Abstract

The chronology and isotope geochemistry of a selection of Proterozoic Scourie dykes has been investigated in order to specify both their time of emplacement within the thermal history of the Archaean crust of N.W. Scotland, and to attempt to characterise the evolution of continental lithosphere. Sm Nd, Rb Sr and U Pb isotope analyses are presented. Primary, major igneous minerals separated from four well preserved dykes yield Sm Nd ages of 2.031 ± 0.062Ga, 2.015 ± 0.042Ga, 1.982 ± 0.044Ga and 2.101 ± 0.078Ga, which are interpreted as crystallisation ages. The initial Nd isotope compositions in the dykes at their emplacement age of ∼ 2.0 Ga, range from +3.4 to −6.8, indicating the presence of an older lithospheric component. Sm Nd whole-rock isotope data for fifteen dykes, if interpreted to have age significance, yield an “age” of 3.05 ± 0.27 Ga. Sm Nd crustal residence ages for the same dykes average 2.95 Ga, which is interpreted as the time that small melts were added to the Lewisian lithosphere. The possibility that correlated 147Sm/ 144Nd and 143Nd/ 144Nd ratios are an artifact of mixing between depleted mantle melts generated at 2.0 Ga, and an older enriched lithospheric component is not eliminated by the data, but the relationship between 1/Nd and 143Nd/ 144Nd ratios rules out any simple mixing. U Pb isotope data for plagioclase feldspars and whole-rock samples of dykes provide useful estimates of initial Pb-isotope composition of the dykes at the time of their emplacement. Initial 206Pb/ 204Pb and 207Pb/ 204Pb ratios vary considerably and range from 13.98 to 15.78, and 14.72 to 15.56 respectively, and suggest that the U Pb fractionation responsible must have occurred at least 2.5 Ga ago. The Scourie dykes have inherited a trace element enriched component from the Lewisian lithosphere, which has resided there since ca. 3 Ga ago.
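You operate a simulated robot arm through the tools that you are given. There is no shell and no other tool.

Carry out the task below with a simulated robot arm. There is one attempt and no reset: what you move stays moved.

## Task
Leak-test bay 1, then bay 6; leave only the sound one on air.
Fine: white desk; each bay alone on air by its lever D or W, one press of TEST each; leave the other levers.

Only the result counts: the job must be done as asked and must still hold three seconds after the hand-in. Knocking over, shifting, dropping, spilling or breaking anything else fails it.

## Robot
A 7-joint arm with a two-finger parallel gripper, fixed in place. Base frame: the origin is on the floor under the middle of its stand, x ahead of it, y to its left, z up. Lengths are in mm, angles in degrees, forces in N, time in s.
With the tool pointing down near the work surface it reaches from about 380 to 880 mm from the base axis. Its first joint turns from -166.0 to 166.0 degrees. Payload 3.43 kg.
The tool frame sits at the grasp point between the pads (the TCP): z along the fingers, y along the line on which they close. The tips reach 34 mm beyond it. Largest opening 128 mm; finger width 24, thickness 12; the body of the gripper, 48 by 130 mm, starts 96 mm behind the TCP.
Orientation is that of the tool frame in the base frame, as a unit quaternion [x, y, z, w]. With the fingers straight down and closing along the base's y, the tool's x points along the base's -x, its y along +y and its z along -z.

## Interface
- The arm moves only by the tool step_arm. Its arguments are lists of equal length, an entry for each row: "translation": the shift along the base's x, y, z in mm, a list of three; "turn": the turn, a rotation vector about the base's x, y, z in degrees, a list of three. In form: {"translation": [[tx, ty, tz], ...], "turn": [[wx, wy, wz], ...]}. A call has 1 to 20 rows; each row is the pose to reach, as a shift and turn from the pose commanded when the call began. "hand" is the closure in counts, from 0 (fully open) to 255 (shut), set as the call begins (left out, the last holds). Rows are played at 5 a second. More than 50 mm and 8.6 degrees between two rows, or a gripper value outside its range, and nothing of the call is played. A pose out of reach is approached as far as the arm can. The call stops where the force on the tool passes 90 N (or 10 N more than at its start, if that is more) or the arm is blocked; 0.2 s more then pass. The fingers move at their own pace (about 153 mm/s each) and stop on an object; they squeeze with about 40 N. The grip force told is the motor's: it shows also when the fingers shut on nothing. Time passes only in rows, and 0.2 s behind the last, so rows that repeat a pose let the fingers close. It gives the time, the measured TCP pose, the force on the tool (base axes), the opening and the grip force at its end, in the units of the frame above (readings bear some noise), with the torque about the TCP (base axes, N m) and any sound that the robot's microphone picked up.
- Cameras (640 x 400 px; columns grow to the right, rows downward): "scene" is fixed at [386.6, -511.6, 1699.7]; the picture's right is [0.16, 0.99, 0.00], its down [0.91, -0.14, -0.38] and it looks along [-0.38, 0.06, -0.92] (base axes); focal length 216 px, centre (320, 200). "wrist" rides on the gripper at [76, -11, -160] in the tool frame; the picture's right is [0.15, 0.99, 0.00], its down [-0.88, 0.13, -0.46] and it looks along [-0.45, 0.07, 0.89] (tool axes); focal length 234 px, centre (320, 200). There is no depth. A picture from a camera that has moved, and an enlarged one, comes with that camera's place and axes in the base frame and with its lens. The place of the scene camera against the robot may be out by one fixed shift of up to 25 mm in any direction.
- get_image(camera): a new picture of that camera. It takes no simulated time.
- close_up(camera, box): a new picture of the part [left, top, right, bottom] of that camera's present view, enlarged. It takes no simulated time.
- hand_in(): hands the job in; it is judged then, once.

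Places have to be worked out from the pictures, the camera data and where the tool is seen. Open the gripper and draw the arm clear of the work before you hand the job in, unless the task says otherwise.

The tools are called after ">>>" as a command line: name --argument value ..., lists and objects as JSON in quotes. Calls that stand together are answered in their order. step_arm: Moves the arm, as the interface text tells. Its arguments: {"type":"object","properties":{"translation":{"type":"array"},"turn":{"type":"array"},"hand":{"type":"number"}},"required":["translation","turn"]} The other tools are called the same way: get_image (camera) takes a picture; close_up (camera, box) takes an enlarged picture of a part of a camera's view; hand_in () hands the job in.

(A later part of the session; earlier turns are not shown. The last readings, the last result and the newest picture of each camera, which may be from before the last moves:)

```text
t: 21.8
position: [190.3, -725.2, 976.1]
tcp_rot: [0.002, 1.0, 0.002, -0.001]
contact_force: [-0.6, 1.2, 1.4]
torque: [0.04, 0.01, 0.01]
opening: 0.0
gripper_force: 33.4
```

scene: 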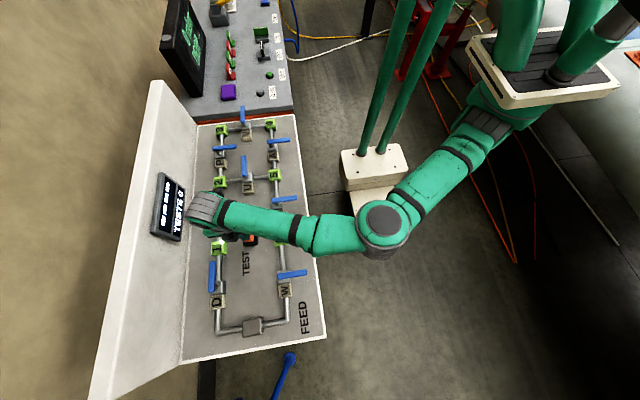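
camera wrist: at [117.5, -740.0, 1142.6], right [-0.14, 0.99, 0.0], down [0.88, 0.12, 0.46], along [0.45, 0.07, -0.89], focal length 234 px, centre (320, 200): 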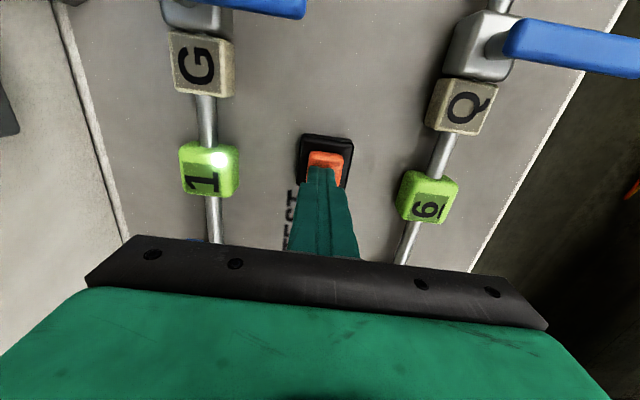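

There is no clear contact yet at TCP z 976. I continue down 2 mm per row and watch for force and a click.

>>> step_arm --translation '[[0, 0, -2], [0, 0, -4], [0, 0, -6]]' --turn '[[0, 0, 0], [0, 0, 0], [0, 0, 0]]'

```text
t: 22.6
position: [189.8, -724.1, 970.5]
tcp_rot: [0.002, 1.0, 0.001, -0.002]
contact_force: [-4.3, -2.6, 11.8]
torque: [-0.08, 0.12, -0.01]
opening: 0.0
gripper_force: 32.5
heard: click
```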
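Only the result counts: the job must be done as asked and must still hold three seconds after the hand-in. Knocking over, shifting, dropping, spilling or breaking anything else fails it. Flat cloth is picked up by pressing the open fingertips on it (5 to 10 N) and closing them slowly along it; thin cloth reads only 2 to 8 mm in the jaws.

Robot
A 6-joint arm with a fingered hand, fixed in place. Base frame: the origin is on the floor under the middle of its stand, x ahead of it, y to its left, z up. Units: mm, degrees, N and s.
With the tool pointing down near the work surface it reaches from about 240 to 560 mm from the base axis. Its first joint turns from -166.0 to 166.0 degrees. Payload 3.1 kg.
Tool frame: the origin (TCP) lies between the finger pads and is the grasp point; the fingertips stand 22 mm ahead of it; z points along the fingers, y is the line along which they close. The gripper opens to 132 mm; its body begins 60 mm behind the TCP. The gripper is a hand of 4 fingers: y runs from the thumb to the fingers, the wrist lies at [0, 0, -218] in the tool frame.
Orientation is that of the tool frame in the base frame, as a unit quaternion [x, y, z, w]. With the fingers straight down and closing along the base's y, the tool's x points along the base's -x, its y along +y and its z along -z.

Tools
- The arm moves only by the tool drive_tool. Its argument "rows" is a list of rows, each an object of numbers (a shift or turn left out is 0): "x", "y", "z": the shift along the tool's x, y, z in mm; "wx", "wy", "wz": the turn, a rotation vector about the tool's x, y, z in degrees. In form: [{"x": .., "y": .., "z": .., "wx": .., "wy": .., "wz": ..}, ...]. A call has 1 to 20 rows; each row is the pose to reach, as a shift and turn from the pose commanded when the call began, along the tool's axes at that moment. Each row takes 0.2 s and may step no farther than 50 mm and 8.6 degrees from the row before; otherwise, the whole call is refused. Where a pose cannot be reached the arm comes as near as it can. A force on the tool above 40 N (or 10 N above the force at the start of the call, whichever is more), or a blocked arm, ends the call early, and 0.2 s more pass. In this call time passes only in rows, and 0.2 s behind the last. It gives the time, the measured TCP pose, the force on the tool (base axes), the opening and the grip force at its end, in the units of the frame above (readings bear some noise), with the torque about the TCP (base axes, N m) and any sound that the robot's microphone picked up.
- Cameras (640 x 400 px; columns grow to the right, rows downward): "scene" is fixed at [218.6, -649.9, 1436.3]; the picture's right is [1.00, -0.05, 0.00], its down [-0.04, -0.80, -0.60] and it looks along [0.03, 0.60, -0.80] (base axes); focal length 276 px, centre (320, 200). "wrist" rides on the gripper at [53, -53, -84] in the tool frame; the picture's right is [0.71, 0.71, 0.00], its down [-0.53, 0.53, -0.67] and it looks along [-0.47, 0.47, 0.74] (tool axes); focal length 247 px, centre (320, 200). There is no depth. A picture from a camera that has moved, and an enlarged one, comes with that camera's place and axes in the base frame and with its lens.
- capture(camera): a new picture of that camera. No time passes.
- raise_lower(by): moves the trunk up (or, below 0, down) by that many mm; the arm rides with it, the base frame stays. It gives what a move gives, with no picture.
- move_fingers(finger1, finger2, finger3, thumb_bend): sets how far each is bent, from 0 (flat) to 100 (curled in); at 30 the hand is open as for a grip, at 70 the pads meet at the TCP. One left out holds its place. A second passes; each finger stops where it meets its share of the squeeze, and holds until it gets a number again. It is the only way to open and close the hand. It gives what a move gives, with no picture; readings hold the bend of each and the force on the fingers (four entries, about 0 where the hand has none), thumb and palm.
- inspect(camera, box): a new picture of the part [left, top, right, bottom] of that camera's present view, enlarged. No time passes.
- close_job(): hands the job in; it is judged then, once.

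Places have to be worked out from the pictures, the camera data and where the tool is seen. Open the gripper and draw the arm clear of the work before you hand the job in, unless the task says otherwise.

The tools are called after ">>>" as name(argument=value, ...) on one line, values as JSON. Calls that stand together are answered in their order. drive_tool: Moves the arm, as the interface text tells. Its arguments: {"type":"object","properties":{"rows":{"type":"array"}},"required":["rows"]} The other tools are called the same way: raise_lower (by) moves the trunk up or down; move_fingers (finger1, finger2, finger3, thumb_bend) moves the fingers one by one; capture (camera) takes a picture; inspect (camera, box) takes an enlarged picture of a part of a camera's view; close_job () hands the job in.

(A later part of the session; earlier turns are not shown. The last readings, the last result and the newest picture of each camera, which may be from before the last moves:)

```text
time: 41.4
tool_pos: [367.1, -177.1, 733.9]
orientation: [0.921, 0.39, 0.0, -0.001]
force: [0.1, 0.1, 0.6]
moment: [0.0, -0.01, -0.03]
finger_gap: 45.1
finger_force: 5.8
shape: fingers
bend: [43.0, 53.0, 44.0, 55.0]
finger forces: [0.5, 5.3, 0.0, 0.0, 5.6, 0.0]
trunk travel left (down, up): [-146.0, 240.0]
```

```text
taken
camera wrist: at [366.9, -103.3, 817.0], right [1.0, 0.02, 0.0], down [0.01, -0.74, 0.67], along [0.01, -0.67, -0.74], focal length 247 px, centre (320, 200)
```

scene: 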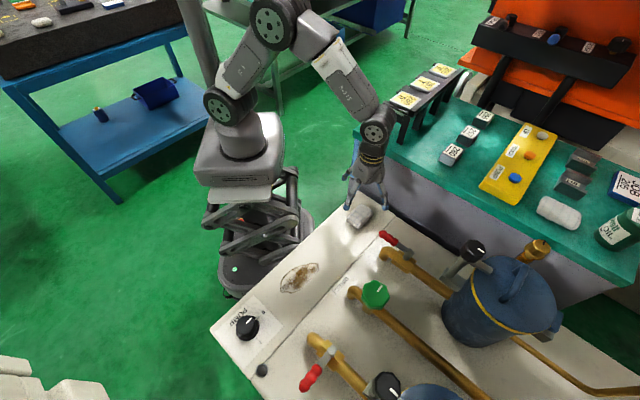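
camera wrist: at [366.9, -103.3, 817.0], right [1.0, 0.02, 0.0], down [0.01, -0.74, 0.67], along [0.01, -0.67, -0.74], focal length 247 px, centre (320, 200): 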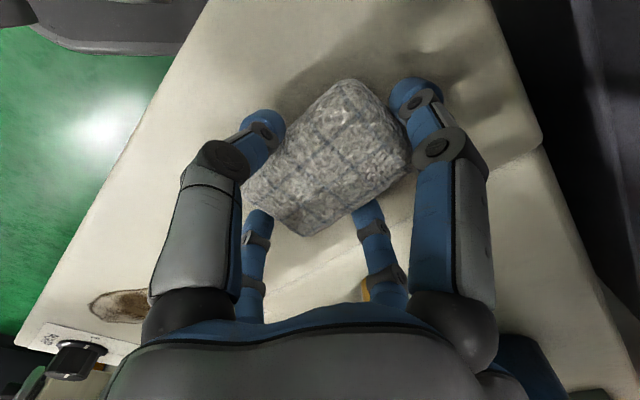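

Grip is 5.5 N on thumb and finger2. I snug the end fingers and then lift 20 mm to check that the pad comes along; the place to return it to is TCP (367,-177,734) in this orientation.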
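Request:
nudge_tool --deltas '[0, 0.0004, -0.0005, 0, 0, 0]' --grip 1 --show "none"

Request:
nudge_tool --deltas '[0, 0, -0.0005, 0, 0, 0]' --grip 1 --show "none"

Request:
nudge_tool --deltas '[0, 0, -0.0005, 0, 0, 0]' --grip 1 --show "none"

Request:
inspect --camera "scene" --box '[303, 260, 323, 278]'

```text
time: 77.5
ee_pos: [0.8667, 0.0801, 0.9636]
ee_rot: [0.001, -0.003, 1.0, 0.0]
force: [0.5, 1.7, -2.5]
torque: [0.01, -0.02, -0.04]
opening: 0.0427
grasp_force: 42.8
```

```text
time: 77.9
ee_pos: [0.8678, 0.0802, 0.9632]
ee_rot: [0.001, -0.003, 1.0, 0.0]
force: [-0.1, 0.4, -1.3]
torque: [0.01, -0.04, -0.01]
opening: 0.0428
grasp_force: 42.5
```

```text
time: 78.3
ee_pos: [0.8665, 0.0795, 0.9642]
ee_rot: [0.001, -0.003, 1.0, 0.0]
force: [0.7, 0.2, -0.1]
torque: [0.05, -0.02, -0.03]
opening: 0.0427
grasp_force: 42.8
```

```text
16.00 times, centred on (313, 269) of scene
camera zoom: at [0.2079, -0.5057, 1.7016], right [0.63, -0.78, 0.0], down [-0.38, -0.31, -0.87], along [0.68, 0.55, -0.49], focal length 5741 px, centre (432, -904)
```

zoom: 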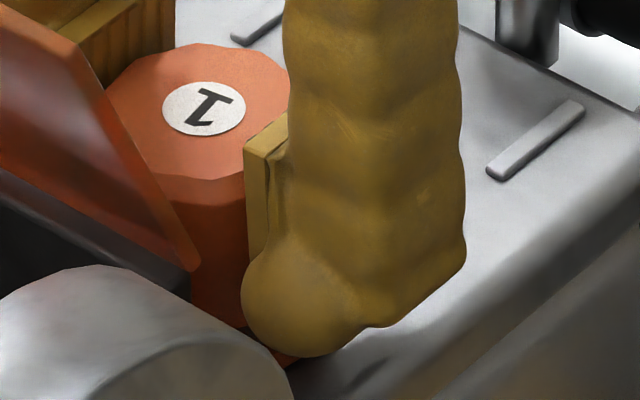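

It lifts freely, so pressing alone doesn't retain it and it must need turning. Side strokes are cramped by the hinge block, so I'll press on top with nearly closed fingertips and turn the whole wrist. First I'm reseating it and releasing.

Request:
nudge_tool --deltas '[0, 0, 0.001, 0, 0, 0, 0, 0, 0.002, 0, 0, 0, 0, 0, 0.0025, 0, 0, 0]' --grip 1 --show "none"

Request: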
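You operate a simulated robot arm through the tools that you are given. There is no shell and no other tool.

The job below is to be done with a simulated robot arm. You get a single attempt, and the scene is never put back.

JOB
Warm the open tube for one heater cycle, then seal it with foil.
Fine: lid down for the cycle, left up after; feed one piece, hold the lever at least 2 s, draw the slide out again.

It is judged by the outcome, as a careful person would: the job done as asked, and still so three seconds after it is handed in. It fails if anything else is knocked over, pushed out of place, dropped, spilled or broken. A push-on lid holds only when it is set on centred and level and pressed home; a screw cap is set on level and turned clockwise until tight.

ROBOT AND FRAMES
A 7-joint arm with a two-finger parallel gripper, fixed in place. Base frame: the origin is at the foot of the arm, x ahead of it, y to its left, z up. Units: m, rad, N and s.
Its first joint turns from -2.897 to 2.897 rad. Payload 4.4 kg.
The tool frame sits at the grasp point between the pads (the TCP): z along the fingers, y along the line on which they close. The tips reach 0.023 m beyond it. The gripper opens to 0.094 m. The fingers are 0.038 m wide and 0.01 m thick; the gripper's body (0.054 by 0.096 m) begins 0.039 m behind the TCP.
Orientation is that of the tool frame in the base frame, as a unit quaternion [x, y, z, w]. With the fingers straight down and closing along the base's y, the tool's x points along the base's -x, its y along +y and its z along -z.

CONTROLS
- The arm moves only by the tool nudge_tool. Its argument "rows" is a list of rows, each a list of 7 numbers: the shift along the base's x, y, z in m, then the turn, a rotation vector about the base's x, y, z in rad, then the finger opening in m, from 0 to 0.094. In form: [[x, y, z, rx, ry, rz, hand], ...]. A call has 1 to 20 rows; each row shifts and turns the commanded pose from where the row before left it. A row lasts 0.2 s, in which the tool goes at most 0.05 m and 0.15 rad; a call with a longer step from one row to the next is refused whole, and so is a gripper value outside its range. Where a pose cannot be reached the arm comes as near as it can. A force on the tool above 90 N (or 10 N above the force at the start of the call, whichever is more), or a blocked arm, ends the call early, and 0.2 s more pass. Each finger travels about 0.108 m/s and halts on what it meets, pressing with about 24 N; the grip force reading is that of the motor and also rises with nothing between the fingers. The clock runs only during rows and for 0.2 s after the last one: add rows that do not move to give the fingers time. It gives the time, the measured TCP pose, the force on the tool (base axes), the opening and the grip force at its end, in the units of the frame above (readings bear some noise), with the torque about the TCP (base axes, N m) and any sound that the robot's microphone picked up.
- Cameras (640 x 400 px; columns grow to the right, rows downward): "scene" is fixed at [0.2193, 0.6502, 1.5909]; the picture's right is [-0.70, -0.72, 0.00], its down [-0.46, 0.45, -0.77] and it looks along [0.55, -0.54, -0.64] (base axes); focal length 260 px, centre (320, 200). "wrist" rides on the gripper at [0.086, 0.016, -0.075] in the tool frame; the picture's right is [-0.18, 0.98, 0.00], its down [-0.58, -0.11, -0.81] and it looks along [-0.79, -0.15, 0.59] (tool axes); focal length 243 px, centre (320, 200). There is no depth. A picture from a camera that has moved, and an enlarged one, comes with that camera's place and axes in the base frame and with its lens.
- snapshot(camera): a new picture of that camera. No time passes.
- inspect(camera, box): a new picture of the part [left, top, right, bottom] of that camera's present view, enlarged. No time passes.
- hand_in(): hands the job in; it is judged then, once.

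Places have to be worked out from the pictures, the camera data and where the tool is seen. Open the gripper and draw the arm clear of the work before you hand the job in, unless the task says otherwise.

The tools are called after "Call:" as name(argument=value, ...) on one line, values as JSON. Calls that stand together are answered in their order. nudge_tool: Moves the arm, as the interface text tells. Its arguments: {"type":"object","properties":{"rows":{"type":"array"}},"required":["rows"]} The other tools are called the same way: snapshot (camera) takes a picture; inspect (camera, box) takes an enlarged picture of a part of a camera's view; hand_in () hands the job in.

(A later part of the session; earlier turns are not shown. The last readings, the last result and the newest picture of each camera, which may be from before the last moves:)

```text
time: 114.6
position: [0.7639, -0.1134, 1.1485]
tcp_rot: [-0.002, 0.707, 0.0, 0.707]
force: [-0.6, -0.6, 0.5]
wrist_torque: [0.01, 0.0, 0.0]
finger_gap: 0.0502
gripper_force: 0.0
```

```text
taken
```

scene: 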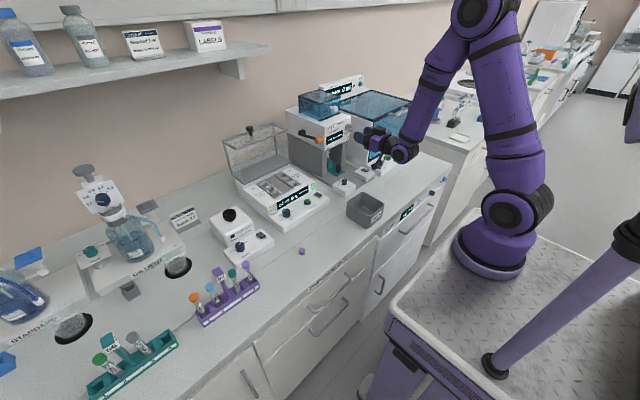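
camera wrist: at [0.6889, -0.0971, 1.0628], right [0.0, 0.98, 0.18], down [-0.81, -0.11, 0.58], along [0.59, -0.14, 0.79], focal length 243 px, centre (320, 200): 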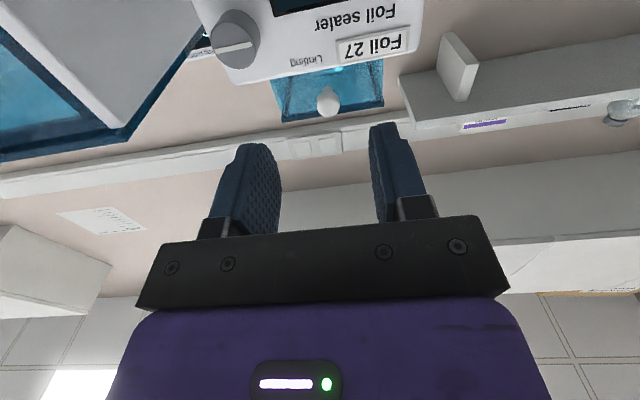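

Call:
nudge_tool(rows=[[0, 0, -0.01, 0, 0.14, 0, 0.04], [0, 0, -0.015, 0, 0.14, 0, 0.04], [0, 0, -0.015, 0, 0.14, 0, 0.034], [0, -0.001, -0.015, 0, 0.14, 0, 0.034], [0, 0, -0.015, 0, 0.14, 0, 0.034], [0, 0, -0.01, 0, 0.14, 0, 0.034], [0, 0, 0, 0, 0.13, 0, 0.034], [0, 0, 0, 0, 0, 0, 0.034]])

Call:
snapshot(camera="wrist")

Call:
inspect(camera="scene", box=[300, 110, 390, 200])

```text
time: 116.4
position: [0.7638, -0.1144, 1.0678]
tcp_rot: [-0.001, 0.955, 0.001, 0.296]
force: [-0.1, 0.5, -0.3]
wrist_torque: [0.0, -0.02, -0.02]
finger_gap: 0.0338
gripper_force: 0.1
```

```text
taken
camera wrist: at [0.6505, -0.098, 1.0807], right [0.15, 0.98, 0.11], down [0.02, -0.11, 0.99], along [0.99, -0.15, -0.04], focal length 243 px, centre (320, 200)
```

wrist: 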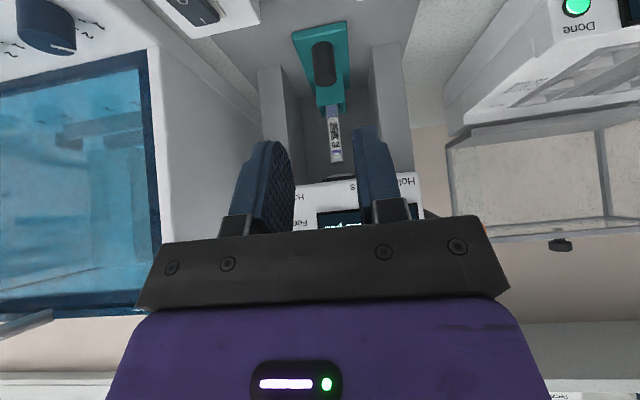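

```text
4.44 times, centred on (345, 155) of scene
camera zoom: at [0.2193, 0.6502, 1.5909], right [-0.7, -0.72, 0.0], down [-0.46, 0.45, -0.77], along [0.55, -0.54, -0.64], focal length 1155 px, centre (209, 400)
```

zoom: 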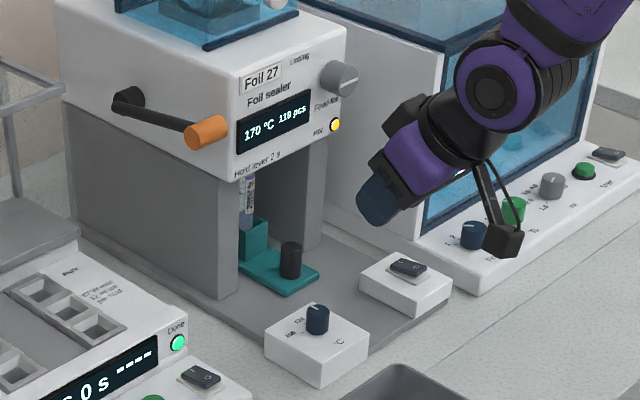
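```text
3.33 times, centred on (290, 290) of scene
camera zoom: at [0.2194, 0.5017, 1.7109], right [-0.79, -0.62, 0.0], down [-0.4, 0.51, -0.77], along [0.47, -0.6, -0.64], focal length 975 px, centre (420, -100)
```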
Whether the dykes inherited this material from the crust or the mantle portions of the lithosphere or both, it seems likely that small basaltic melts derived from asthenospheric mantle were ultimately responsible for the enrichment. The simplest view is that these small melt fractions had been resident in the mantle part of the Lewisian lithosphere. In this case the Archaean trace-element enrichment and element fractionation in the Lewisian lithospheric mantle sampled by the dykes was closely associated in time with the generation of the ∼ 2.9 Ga old crustal portion of the lithosphere [36,37].